While the beets are cooking, you can crisp up the bacon as well.  Heat a skillet over medium-high heat.  When the pan is hot, place the bacon in and let the fat render out.  Cook, flipping, until extra crispy.  Remove from the pan and break into small pieces.

Time to plate! Gather up all your ingredients and get to some artful arranging.  Start with a small bed of greens- I used micro pea shoots for mine.  I realize that those aren't the easiest items to come by, so other greens like arugula or mache work just as well!  Scatter the beet wedges around, followed by the pears.  Thinly slice the blue cheese and place on top of the beets and pears - you can just as easily crumble the blue cheese as well.  Scatter the bacon pieces around the entire dish (bacon bomb!).  Finish with a drizzle of olive oil, a sprinkle of salt, and a grind of black pepper.  If you have whole nutmeg on hand, give a tiny dusting of of it over the dish.  Be careful with nutmeg, as it's a very strong spice you don't want it to take over the whole dish!  Devour and enjoy!

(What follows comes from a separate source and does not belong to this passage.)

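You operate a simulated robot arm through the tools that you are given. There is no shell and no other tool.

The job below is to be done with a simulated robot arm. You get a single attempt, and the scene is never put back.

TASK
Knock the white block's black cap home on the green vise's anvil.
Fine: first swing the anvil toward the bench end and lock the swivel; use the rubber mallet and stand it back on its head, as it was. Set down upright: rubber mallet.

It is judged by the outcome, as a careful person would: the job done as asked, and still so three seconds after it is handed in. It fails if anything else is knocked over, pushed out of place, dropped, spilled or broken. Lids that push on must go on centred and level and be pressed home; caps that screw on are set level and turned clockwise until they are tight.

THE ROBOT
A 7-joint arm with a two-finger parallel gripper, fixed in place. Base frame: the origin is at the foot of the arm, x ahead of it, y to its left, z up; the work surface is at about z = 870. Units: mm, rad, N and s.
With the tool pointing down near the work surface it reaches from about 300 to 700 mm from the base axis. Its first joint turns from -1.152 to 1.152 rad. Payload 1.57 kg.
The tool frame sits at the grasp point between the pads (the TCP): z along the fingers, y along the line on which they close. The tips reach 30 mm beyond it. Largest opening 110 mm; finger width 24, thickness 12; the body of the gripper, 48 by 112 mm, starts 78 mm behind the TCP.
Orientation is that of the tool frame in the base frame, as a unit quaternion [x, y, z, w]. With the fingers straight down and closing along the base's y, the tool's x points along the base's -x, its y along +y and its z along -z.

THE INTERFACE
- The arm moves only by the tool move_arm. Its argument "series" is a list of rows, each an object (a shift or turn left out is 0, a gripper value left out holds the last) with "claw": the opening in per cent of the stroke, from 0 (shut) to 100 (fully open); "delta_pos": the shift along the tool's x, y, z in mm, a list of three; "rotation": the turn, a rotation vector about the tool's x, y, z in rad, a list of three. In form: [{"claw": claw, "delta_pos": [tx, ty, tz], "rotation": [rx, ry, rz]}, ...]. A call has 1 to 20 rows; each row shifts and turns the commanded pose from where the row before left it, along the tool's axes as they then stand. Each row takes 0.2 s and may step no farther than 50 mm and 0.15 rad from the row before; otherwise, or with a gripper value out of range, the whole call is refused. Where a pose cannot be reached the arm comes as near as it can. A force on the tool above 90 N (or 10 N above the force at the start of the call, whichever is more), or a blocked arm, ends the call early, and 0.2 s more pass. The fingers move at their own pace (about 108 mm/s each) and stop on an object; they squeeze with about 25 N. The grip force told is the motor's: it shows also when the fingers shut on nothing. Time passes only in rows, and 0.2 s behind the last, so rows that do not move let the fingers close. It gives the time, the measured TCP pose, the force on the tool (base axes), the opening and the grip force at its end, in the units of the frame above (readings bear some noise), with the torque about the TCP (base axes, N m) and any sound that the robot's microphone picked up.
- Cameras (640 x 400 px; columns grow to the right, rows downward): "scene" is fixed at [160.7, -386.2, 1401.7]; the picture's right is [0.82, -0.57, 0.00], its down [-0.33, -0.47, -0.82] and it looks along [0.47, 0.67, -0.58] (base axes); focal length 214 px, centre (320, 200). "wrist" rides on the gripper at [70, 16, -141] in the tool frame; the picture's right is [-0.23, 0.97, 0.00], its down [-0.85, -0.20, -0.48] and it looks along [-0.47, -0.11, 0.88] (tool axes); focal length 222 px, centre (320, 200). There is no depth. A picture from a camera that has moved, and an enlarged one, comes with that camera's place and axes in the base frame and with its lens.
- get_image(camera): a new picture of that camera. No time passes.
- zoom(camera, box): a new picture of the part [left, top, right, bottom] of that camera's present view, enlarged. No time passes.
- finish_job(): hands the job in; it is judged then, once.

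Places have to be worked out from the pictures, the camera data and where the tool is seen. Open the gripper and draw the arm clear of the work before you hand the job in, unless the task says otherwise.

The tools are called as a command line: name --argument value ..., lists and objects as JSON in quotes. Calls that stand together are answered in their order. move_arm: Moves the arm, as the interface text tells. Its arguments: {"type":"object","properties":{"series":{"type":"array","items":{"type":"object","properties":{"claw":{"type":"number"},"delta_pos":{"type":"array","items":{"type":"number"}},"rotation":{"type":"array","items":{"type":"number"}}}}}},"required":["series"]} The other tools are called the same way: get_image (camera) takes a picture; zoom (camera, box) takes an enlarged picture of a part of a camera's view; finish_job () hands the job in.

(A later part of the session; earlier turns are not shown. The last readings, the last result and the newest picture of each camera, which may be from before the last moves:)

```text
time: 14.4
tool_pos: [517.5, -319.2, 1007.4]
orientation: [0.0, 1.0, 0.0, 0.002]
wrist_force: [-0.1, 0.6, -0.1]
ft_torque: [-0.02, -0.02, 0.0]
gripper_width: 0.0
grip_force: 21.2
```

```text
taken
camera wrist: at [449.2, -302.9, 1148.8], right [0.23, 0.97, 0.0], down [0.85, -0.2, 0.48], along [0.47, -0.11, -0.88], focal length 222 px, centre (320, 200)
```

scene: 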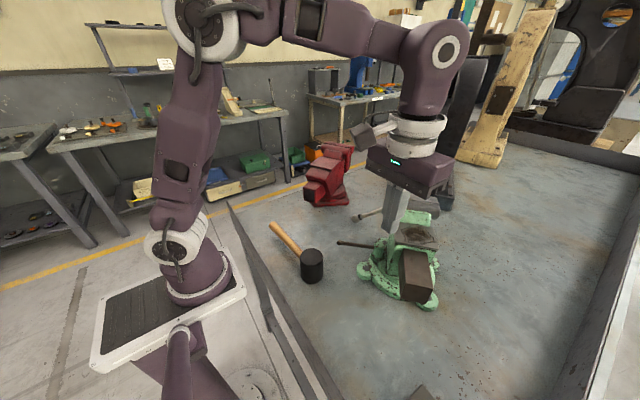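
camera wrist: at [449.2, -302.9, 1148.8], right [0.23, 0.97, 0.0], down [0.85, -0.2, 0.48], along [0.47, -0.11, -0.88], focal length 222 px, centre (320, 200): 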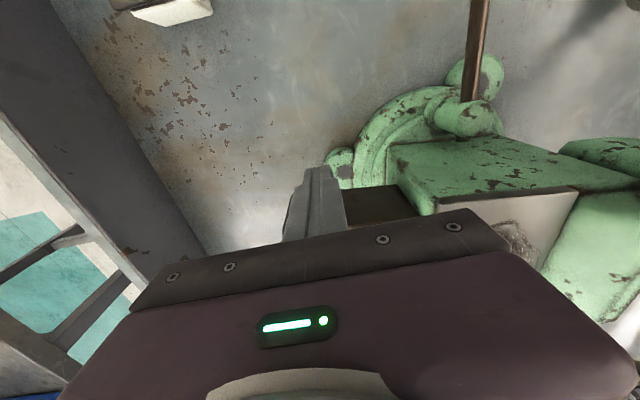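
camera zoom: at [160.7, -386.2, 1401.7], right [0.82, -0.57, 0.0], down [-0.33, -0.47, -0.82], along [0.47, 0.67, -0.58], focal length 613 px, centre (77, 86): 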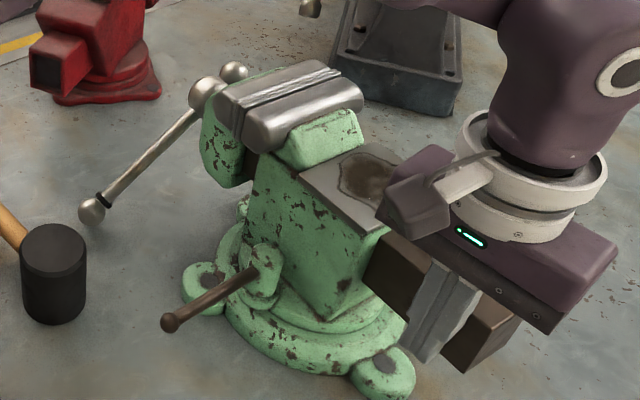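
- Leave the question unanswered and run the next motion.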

This dish has plenty of flavors coming together as one - the spices from the poached pears pair beautifully with the deep earthiness of the beets, and the greens add a nice hint of freshness to the whole dish.  The bacon and the blue cheese add a strong depth of flavor, as well as good texture to the dish.  The final dusting of nutmeg brings it all together.  The flavors really are great, and a superb expression of autumn! 

Poached Pears
4 pears, Bartlett or Anjou
1 c dry white wine
2 t full-bodied red wine or ruby port
3 c water
1 vanilla bean, split in half
1 cinnamon stick
1 piece of ginger (3/4 in), sliced
1/4 c honey

Place all the ingredients except the pears in a saucepan.  For the vanilla bean, scrape out the seeds and into the liquid.  Stir to combine, and place over medium-high heat. Bring to a boil, then reduce the heat and simmer for about 5 minutes to let the flavors come together.  While the liquid is simmering, cut the pears in half and remove the core with a melon baller. Place the pears in the liquid and allow to simmer for about 20 minutes until fork tender.  Remove from heat and let cool.